Now there is nothing inherently wrong with wanting to come home. However, it might be revealing about something that is going on. Maybe the Rockies start losing on the road, like they did in Arizona, then they head to San Diego hoping things will be different. However, the first game in San Diego doesn’t go well and the Rockies are in need of winning the next two in order to take the series.

At that point in time, with a 1-3 record on the road trip, two games to go and facing James Shields in the finale, a team has to bear down and make a decision. If they want to salvage the trip they are going to have to be mentally tough and go out and find a way to win two games. However, the easy answer, and one that seems to be happening often, is for the Rockies to mentally write off the remaining part of the road trip.

What if the Rockies, after their loss on Friday night, starting thinking about how nice it will be to be back at Coors Field, where they can play the type of baseball that they like and are built for? What if they simply start going through the motions, even subconsciously, giving up breaking out of their slump on the road and simply hoping for better results at home?

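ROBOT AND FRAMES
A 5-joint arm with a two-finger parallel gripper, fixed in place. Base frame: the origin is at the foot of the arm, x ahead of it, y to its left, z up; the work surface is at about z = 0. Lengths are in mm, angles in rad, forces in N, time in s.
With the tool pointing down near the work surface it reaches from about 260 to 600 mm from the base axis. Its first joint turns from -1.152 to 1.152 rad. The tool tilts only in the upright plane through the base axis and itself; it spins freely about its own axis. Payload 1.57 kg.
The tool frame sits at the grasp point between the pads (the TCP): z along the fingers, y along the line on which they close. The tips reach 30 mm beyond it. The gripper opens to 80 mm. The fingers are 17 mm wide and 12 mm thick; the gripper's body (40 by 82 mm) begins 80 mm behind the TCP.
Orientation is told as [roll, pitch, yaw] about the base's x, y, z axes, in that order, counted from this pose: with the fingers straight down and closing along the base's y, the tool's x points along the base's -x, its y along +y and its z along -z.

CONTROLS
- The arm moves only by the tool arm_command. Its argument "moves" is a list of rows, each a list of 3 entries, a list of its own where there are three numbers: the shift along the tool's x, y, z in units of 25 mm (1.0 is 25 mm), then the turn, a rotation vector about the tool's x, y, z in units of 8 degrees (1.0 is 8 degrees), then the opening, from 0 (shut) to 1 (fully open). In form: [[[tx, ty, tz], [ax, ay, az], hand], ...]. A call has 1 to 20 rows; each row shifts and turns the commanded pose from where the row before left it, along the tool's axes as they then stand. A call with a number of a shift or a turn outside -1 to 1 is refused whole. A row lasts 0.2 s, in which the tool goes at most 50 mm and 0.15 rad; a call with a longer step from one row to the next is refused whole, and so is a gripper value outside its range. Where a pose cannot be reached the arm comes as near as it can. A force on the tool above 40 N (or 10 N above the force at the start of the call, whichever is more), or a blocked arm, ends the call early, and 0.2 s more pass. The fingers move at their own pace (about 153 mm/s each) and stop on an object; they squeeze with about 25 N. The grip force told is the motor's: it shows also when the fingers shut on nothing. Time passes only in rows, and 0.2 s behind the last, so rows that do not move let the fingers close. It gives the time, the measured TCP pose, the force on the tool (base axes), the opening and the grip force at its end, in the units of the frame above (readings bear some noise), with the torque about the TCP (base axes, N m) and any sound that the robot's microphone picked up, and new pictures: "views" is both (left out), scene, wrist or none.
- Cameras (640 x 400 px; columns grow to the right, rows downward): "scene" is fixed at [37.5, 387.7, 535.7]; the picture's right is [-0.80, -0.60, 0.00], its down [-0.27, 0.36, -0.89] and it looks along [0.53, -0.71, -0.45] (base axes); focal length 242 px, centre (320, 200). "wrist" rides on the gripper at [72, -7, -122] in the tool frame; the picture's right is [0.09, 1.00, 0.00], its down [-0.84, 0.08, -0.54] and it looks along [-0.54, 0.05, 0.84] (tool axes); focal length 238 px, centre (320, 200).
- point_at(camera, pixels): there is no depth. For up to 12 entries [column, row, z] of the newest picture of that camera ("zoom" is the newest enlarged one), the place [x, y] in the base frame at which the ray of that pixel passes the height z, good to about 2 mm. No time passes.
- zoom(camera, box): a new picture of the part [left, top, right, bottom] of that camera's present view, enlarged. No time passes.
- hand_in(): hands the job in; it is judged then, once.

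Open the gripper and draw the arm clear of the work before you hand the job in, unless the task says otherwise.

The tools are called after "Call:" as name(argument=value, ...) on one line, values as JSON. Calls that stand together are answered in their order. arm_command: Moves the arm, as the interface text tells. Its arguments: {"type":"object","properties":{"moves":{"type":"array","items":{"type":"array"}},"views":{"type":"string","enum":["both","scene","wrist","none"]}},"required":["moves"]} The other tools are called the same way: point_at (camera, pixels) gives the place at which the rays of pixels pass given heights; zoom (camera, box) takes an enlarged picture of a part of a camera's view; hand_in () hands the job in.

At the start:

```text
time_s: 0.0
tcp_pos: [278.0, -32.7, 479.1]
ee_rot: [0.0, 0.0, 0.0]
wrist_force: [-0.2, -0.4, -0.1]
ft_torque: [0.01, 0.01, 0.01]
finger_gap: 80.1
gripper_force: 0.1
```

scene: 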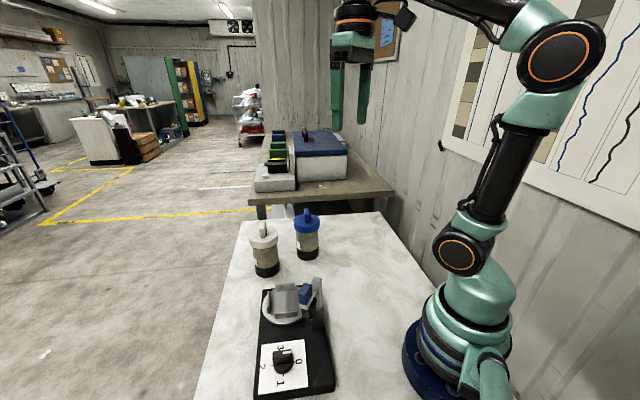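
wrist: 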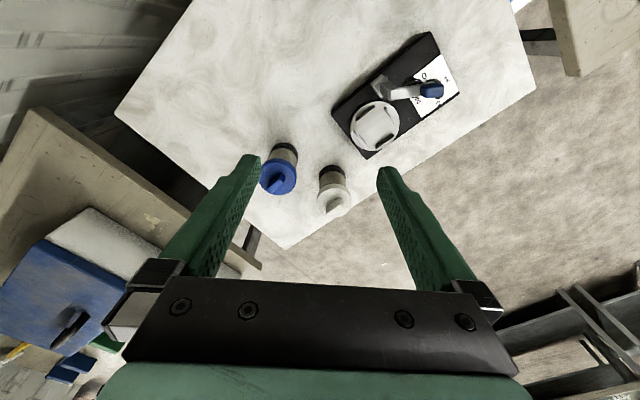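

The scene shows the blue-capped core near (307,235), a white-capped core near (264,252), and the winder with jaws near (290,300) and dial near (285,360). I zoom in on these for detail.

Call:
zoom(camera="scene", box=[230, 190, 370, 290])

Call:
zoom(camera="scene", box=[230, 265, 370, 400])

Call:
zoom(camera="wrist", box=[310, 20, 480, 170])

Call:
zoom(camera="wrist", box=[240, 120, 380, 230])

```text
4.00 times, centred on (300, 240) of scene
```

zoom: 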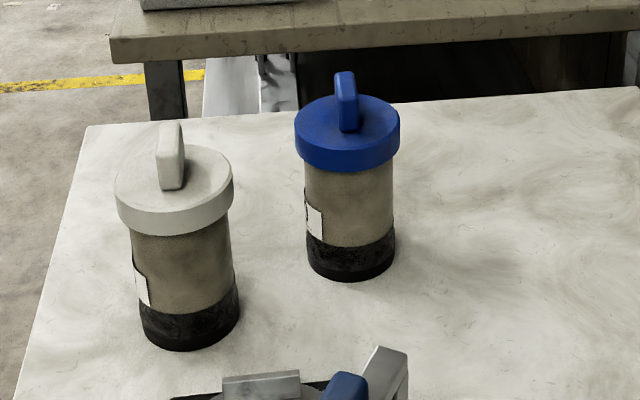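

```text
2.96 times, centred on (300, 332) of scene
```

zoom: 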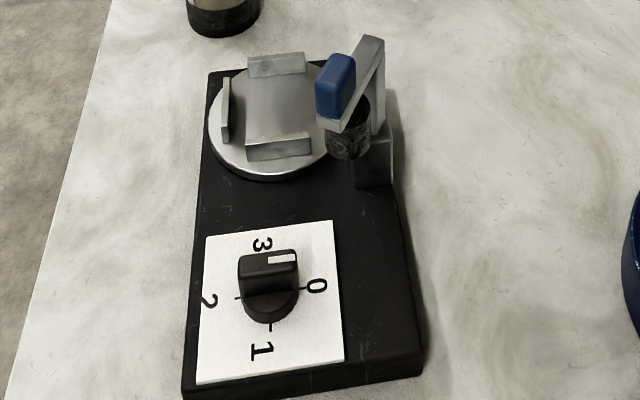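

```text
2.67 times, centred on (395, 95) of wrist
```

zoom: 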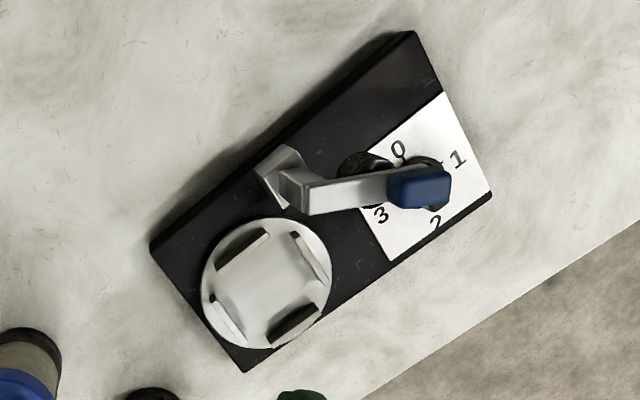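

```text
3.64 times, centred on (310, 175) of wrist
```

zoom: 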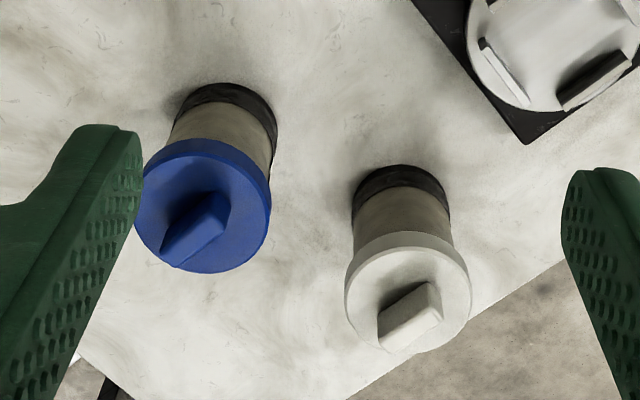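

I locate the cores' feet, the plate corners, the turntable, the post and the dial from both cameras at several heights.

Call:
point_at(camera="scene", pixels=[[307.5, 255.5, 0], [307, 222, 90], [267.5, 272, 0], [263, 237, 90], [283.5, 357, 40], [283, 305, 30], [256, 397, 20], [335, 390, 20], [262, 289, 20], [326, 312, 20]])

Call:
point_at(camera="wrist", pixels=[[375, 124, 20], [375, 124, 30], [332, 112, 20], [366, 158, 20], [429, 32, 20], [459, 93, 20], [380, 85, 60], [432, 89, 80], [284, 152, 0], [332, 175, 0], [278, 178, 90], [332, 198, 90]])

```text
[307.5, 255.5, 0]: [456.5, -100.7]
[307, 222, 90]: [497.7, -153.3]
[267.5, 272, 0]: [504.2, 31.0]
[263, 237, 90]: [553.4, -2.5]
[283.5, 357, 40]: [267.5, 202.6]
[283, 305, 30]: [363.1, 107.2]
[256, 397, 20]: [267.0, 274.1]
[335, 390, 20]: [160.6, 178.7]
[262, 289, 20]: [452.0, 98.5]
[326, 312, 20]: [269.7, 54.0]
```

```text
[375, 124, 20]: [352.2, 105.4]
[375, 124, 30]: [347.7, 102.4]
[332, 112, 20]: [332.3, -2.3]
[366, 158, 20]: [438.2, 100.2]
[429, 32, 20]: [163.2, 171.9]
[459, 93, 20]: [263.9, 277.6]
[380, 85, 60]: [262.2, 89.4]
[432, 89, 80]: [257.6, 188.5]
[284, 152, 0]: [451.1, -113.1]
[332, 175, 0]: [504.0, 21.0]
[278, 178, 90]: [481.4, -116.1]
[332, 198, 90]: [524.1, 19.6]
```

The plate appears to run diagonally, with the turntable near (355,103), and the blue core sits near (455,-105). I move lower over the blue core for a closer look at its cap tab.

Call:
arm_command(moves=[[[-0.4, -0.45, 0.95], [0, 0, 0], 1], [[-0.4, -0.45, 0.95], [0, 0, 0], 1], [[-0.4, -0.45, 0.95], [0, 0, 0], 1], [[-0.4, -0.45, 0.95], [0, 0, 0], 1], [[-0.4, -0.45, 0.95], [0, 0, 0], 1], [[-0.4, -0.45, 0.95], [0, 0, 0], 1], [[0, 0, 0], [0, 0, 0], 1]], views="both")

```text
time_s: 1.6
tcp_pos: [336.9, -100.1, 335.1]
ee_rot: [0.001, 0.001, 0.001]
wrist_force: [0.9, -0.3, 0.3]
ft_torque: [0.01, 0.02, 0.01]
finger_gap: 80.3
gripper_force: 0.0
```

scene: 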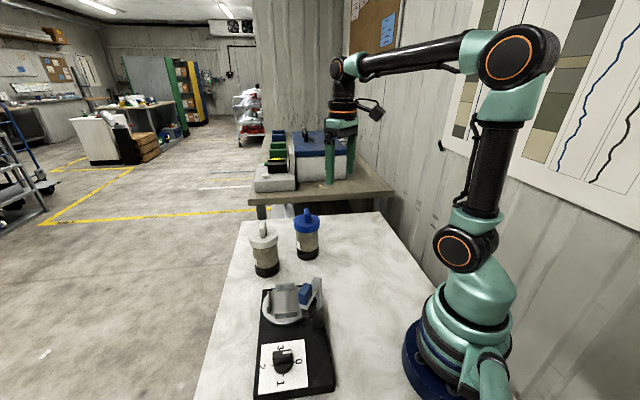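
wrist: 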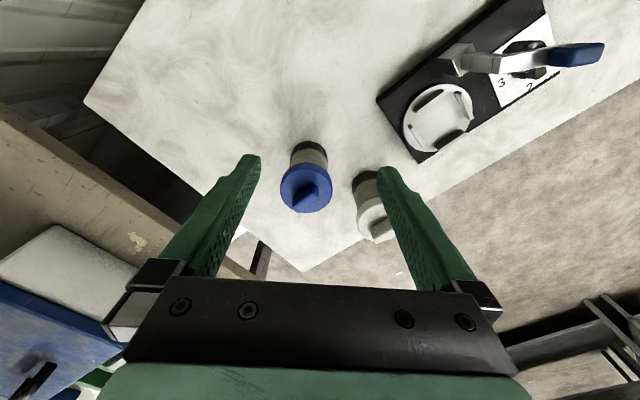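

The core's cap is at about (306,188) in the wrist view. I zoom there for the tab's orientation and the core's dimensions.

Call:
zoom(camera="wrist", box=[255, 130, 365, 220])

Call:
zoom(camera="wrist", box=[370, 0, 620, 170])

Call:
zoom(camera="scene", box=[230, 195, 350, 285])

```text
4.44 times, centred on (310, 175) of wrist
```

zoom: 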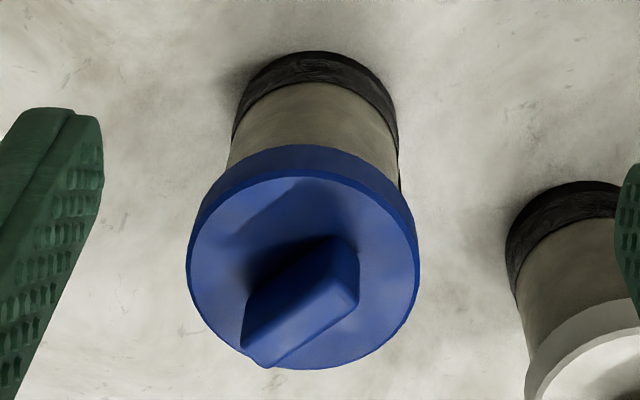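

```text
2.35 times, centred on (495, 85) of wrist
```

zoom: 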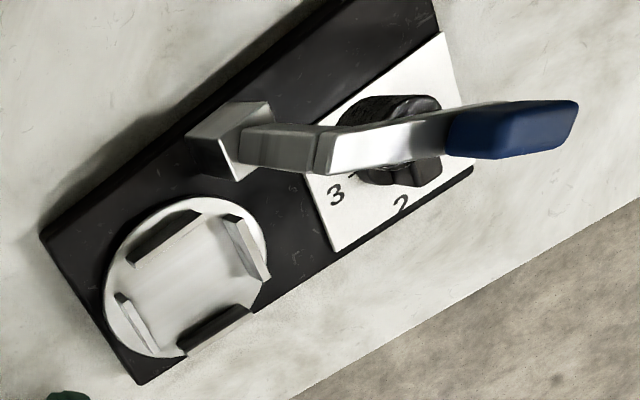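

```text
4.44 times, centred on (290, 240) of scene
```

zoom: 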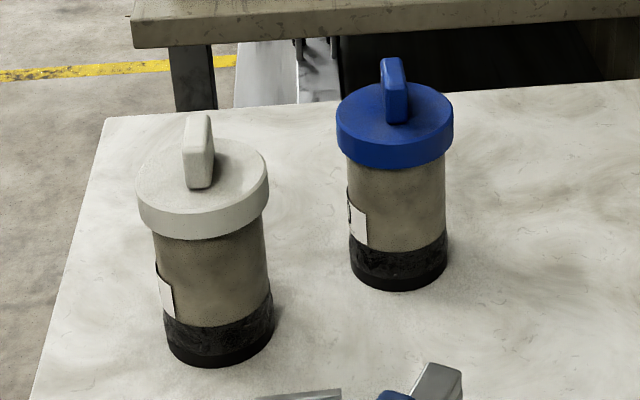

One of the most commonly used cliches in sports is the old saying “we just need to take it one day at a time.” While the saying is overused, it is absolutely something that is important in baseball. If a a player or a team starts thinking about their past successes or failures, or starts to think about an upcoming pitching matchup or series, they will lose their focus on the game that they have to play that day, or the next day.

It might not sound like a huge deal if a team mails it in once or twice, but what if the Rockies are doing this on nearly every road trip? What if instead of the final two games of a road trip, the team has a bad game or two and starts to let the road trip get to their heads when they still have six or seven games left on the trip. That could explain the trips in recent years where the Rockies return home after going 2-7 or 1-8 on a trip.

The Rockies undoubtedly face a challenge unlike any other teams in Major League Baseball. The effect of the altitude is hard to deny. While some of the effects might be overblown, there is a quarter century of Major League Baseball that suggests playing 81 games at a mile above sea level makes it difficult to play at lower elevations. However, the biggest hurdle might be the mental one that comes along with it.

The reality is, the Rockies might have a hurdle to overcome with the altitude. However, a winning baseball team finds ways to fight through adversity. They might face some difficult times along the way, but good teams find ways to overcome it.

The Rockies, after all of the years of losing and being led by a regime that made excuses, might need time to allow the losing mindset to work it’s way out of the club. Excuses permeate a team from the top down. New general manager Jeff Bridich seems intent on weeding those excuses out and focusing on good baseball, but that task won’t be accomplished overnight.

The reality for Rockies fans is that it might take several years for the team to completely weed out the losing mindset that has been a huge part of the fabric of the franchise for the final years of the Dan O’Dowd regime.